## [Collected material]
================

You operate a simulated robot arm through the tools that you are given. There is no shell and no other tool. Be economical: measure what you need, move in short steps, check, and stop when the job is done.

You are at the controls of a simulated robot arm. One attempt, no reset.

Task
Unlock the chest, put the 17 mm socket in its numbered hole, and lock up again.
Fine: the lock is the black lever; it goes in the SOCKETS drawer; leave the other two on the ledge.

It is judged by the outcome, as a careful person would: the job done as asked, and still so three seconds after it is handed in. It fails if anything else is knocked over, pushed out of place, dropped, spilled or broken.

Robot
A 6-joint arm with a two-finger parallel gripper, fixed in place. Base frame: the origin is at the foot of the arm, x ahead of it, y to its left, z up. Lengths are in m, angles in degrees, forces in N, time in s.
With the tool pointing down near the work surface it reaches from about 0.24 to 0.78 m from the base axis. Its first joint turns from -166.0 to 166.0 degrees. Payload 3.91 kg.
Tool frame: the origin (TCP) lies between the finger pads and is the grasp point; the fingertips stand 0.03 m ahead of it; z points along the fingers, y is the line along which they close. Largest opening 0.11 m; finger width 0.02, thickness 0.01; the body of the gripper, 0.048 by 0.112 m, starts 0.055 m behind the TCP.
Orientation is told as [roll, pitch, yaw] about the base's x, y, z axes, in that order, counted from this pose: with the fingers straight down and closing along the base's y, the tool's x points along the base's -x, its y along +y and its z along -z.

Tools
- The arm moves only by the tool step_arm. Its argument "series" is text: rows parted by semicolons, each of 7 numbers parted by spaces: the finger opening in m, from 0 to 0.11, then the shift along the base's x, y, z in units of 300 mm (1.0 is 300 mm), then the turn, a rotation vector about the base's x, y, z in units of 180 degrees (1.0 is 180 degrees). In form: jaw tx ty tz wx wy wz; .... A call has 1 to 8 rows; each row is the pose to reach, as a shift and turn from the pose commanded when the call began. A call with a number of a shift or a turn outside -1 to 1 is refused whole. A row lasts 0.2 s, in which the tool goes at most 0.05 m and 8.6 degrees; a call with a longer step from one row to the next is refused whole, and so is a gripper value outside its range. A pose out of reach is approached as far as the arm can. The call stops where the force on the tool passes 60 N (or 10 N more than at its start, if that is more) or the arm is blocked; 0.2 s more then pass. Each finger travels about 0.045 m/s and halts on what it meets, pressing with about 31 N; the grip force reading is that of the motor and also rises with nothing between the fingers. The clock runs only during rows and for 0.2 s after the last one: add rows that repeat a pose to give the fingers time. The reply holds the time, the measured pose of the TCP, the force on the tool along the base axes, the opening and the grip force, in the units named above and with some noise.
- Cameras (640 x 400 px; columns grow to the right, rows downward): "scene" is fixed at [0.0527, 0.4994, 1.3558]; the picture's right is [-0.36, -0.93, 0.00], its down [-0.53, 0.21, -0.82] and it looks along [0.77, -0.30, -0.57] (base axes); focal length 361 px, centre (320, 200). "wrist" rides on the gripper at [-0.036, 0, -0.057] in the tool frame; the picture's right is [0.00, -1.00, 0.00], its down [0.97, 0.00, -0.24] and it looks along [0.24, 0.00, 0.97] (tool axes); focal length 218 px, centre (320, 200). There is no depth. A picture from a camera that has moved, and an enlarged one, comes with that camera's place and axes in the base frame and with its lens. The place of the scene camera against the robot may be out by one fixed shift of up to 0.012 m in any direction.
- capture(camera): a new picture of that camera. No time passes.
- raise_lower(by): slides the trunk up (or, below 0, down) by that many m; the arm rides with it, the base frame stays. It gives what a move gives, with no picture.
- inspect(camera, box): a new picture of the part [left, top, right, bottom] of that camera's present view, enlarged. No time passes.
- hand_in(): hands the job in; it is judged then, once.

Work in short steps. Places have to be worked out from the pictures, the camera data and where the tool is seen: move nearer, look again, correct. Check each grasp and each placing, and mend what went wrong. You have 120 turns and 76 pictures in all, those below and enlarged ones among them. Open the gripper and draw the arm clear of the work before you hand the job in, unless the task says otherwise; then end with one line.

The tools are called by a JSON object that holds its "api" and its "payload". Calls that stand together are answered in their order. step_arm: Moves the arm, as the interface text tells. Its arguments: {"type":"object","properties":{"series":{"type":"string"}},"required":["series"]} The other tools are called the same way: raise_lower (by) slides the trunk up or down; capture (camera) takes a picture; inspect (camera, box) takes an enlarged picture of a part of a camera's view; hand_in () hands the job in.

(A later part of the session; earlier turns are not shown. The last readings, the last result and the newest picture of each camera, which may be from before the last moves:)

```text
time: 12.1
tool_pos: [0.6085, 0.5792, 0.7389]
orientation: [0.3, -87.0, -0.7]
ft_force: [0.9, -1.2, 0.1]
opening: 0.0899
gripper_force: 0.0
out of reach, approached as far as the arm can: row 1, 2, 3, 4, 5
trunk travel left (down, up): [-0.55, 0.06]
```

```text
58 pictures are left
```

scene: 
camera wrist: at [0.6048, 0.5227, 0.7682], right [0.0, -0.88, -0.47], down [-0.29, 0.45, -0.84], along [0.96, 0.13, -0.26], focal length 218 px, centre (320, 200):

================

Print the material once more, exactly. The answer is a JSON array that holds each line as a string and skips blank lines.

[
  "You operate a simulated robot arm through the tools that you are given. There is no shell and no other tool. Be economical: measure what you need, move in short steps, check, and stop when the job is done.",
  "You are at the controls of a simulated robot arm. One attempt, no reset.",
  "Task",
  "Unlock the chest, put the 17 mm socket in its numbered hole, and lock up again.",
  "Fine: the lock is the black lever; it goes in the SOCKETS drawer; leave the other two on the ledge.",
  "It is judged by the outcome, as a careful person would: the job done as asked, and still so three seconds after it is handed in. It fails if anything else is knocked over, pushed out of place, dropped, spilled or broken.",
  "Robot",
  "A 6-joint arm with a two-finger parallel gripper, fixed in place. Base frame: the origin is at the foot of the arm, x ahead of it, y to its left, z up. Lengths are in m, angles in degrees, forces in N, time in s.",
  "With the tool pointing down near the work surface it reaches from about 0.24 to 0.78 m from the base axis. Its first joint turns from -166.0 to 166.0 degrees. Payload 3.91 kg.",
  "Tool frame: the origin (TCP) lies between the finger pads and is the grasp point; the fingertips stand 0.03 m ahead of it; z points along the fingers, y is the line along which they close. Largest opening 0.11 m; finger width 0.02, thickness 0.01; the body of the gripper, 0.048 by 0.112 m, starts 0.055 m behind the TCP.",
  "Orientation is told as [roll, pitch, yaw] about the base's x, y, z axes, in that order, counted from this pose: with the fingers straight down and closing along the base's y, the tool's x points along the base's -x, its y along +y and its z along -z.",
  "Tools",
  "- The arm moves only by the tool step_arm. Its argument \"series\" is text: rows parted by semicolons, each of 7 numbers parted by spaces: the finger opening in m, from 0 to 0.11, then the shift along the base's x, y, z in units of 300 mm (1.0 is 300 mm), then the turn, a rotation vector about the base's x, y, z in units of 180 degrees (1.0 is 180 degrees). In form: jaw tx ty tz wx wy wz; .... A call has 1 to 8 rows; each row is the pose to reach, as a shift and turn from the pose commanded when the call began. A call with a number of a shift or a turn outside -1 to 1 is refused whole. A row lasts 0.2 s, in which the tool goes at most 0.05 m and 8.6 degrees; a call with a longer step from one row to the next is refused whole, and so is a gripper value outside its range. A pose out of reach is approached as far as the arm can. The call stops where the force on the tool passes 60 N (or 10 N more than at its start, if that is more) or the arm is blocked; 0.2 s more then pass. Each finger travels about 0.045 m/s and halts on what it meets, pressing with about 31 N; the grip force reading is that of the motor and also rises with nothing between the fingers. The clock runs only during rows and for 0.2 s after the last one: add rows that repeat a pose to give the fingers time. The reply holds the time, the measured pose of the TCP, the force on the tool along the base axes, the opening and the grip force, in the units named above and with some noise.",
  "- Cameras (640 x 400 px; columns grow to the right, rows downward): \"scene\" is fixed at [0.0527, 0.4994, 1.3558]; the picture's right is [-0.36, -0.93, 0.00], its down [-0.53, 0.21, -0.82] and it looks along [0.77, -0.30, -0.57] (base axes); focal length 361 px, centre (320, 200). \"wrist\" rides on the gripper at [-0.036, 0, -0.057] in the tool frame; the picture's right is [0.00, -1.00, 0.00], its down [0.97, 0.00, -0.24] and it looks along [0.24, 0.00, 0.97] (tool axes); focal length 218 px, centre (320, 200). There is no depth. A picture from a camera that has moved, and an enlarged one, comes with that camera's place and axes in the base frame and with its lens. The place of the scene camera against the robot may be out by one fixed shift of up to 0.012 m in any direction.",
  "- capture(camera): a new picture of that camera. No time passes.",
  "- raise_lower(by): slides the trunk up (or, below 0, down) by that many m; the arm rides with it, the base frame stays. It gives what a move gives, with no picture.",
  "- inspect(camera, box): a new picture of the part [left, top, right, bottom] of that camera's present view, enlarged. No time passes.",
  "- hand_in(): hands the job in; it is judged then, once.",
  "Work in short steps. Places have to be worked out from the pictures, the camera data and where the tool is seen: move nearer, look again, correct. Check each grasp and each placing, and mend what went wrong. You have 120 turns and 76 pictures in all, those below and enlarged ones among them. Open the gripper and draw the arm clear of the work before you hand the job in, unless the task says otherwise; then end with one line.",
  "The tools are called by a JSON object that holds its \"api\" and its \"payload\". Calls that stand together are answered in their order. step_arm: Moves the arm, as the interface text tells. Its arguments: {\"type\":\"object\",\"properties\":{\"series\":{\"type\":\"string\"}},\"required\":[\"series\"]} The other tools are called the same way: raise_lower (by) slides the trunk up or down; capture (camera) takes a picture; inspect (camera, box) takes an enlarged picture of a part of a camera's view; hand_in () hands the job in.",
  "(A later part of the session; earlier turns are not shown. The last readings, the last result and the newest picture of each camera, which may be from before the last moves:)",
  "```text",
  "time: 12.1",
  "tool_pos: [0.6085, 0.5792, 0.7389]",
  "orientation: [0.3, -87.0, -0.7]",
  "ft_force: [0.9, -1.2, 0.1]",
  "opening: 0.0899",
  "gripper_force: 0.0",
  "out of reach, approached as far as the arm can: row 1, 2, 3, 4, 5",
  "trunk travel left (down, up): [-0.55, 0.06]",
  "```",
  "```text",
  "58 pictures are left",
  "```",
  "scene: ",
  "camera wrist: at [0.6048, 0.5227, 0.7682], right [0.0, -0.88, -0.47], down [-0.29, 0.45, -0.84], along [0.96, 0.13, -0.26], focal length 218 px, centre (320, 200):"
]